Verstehen Sie mich richtig: Ich will mich nicht lustig machen über Menschen, die auch noch andere Ziele verfolgen als bloße Gewinnmaximierung. Allerdings ist die Welt manchmal ein bisschen komplizierter als wir uns das wünschen.

Denn eigentlich wollten die IBM-Forscher, die kürzlich einen neuen Datensatz zum Training von Gesichtserkennungs-Software veröffentlichten, nur das beste. Denn der Datensatz enthielt nicht nur einfach eine Million Fotos von Gesichtern inklusive beschreibender Metadaten. Er enthielt eine Million Fotos mit allen möglichen Gesichtern: alte und junge Menschen, Männer und Frauen, weiße, farbige, und asiatische Gesichter sind darauf zu sehen.

Mit solchen Daten trainierte KI-Systeme sollten also gewissermaßen ein komplettes Bild von der Vielfalt menschlicher Gesichter bekommen. Das ist insbesondere dort wichtig, wo solche Systeme Merkmale des Gesichts mit weiteren Features verknüpfen - um beispielsweise eine Risiko-Analyse zu machen. Trainiert man solch ein System beispielsweise überwiegend mit Bildern dunkelhäutiger oder südländisch aussehender Menschen, wird es die Hautfarbe automatisch für ein sicherheitsrelevantes Merkmal halten.

So weit, so schön. Es gibt bei dieser Geschichte nur ein klitzekleines Problem. Die IBM-Forscher hatten die Daten von der einst populären Fotoplattform Flickr abgesaugt, ohne dass die Urheber oder die Fotografierten davon wussten. "Scraping" wird die Methode genannt - "abschaben" von Daten. Laut diesem Bericht von NBC eine gängige Methode und damit das "schmutzige, kleine Geheimnis" unter anderem der Gesichtserkennungs-Industrie.

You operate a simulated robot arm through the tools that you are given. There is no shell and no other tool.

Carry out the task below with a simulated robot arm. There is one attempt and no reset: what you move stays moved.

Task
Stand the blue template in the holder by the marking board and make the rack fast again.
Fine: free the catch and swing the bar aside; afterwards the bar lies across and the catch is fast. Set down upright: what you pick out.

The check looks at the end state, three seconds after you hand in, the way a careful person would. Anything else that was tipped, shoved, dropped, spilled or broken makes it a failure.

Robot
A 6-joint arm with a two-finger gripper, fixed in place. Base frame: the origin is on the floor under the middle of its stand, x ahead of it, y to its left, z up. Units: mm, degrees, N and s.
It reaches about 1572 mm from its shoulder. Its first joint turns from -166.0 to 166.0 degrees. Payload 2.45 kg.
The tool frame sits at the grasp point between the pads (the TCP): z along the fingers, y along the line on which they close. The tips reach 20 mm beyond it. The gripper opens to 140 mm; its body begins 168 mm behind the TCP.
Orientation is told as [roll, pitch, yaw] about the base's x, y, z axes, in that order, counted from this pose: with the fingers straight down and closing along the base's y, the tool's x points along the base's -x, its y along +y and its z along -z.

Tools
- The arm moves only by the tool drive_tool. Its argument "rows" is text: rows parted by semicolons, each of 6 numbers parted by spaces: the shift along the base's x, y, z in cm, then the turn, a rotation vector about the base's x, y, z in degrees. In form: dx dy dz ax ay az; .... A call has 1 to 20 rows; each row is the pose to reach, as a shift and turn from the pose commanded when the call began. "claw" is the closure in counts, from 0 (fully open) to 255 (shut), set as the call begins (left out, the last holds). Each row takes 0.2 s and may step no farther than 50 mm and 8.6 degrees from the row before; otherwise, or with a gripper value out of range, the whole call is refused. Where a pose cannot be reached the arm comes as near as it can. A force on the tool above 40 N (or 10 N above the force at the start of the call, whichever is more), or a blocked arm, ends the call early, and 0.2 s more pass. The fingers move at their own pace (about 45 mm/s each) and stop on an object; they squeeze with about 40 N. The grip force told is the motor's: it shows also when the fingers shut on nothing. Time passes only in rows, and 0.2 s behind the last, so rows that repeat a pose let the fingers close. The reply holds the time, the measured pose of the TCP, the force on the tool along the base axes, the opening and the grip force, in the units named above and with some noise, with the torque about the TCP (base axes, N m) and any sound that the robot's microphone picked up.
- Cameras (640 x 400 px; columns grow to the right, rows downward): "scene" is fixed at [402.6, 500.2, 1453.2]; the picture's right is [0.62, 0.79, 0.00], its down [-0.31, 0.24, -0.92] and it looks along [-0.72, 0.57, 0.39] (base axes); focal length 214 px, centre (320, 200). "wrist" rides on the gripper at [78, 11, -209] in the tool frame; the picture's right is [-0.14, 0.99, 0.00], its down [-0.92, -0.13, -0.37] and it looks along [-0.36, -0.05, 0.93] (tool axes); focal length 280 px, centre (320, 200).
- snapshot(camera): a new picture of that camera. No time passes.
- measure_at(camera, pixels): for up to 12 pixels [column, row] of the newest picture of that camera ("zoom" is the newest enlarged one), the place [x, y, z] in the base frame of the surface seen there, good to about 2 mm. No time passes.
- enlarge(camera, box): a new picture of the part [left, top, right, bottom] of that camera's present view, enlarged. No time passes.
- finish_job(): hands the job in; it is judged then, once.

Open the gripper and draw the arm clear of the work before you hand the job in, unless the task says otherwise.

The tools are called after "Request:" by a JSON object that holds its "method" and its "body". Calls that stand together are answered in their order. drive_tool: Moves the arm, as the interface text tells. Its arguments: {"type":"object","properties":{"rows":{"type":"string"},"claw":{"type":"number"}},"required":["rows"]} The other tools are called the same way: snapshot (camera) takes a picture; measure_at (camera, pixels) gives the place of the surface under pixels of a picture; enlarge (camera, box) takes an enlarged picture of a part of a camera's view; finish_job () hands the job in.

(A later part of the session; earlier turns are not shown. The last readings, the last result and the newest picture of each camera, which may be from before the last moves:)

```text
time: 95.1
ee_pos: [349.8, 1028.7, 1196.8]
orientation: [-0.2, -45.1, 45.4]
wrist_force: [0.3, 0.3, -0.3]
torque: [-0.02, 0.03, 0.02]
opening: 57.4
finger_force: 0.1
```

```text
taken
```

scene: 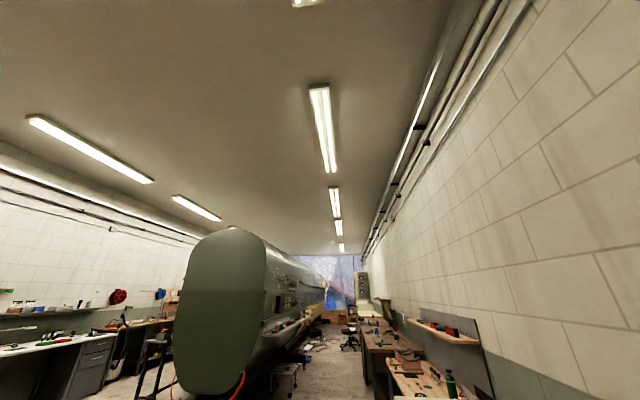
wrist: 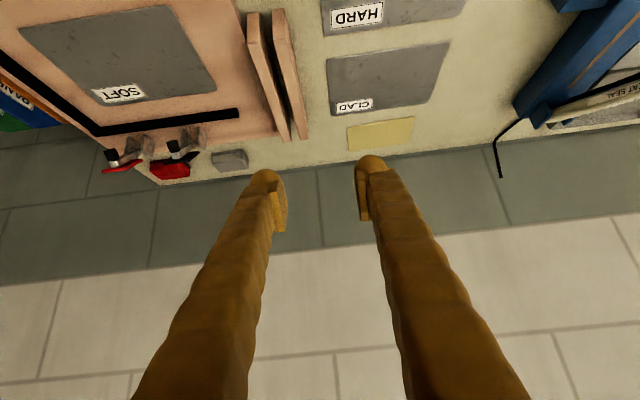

Illegal ist die Praxis nicht. Die Bilder sind öffentlich verfügbar und unterliegen der CC-Lizenz. Juristisch ist die Sache damit klar. Aber ist es auch in Ordnung? Die abstrakte Frage wird noch ein wenig konkreter, wenn man sich vorstellt, auch das eigene Bild wäre in der Datenbank gelandet. Mein Foto könnte also dazu dienen, eine Gesichtserkennung zu trainieren, die beispielsweise in einer militärischen Drohne eingesetzt wird. Will ich das? Sicher nicht!

Aber diskutiert nicht seit Jahren zumindest ein Teil der Netzöffentlichkeit darüber, dass eigentlich noch viel mehr Daten öffentlich verfügbar gemacht werden müssten? Dass das Potenzial von Big Data und Künstlicher Intelligenz erst dann wirklich zum Wohle aller ausgeschöpft werden kann, wenn die Daten eben nicht mehr in der Hand weniger privater Konzerne sind?

Mir scheint, uns wird erst langsam bewusst, was das heißen könnte.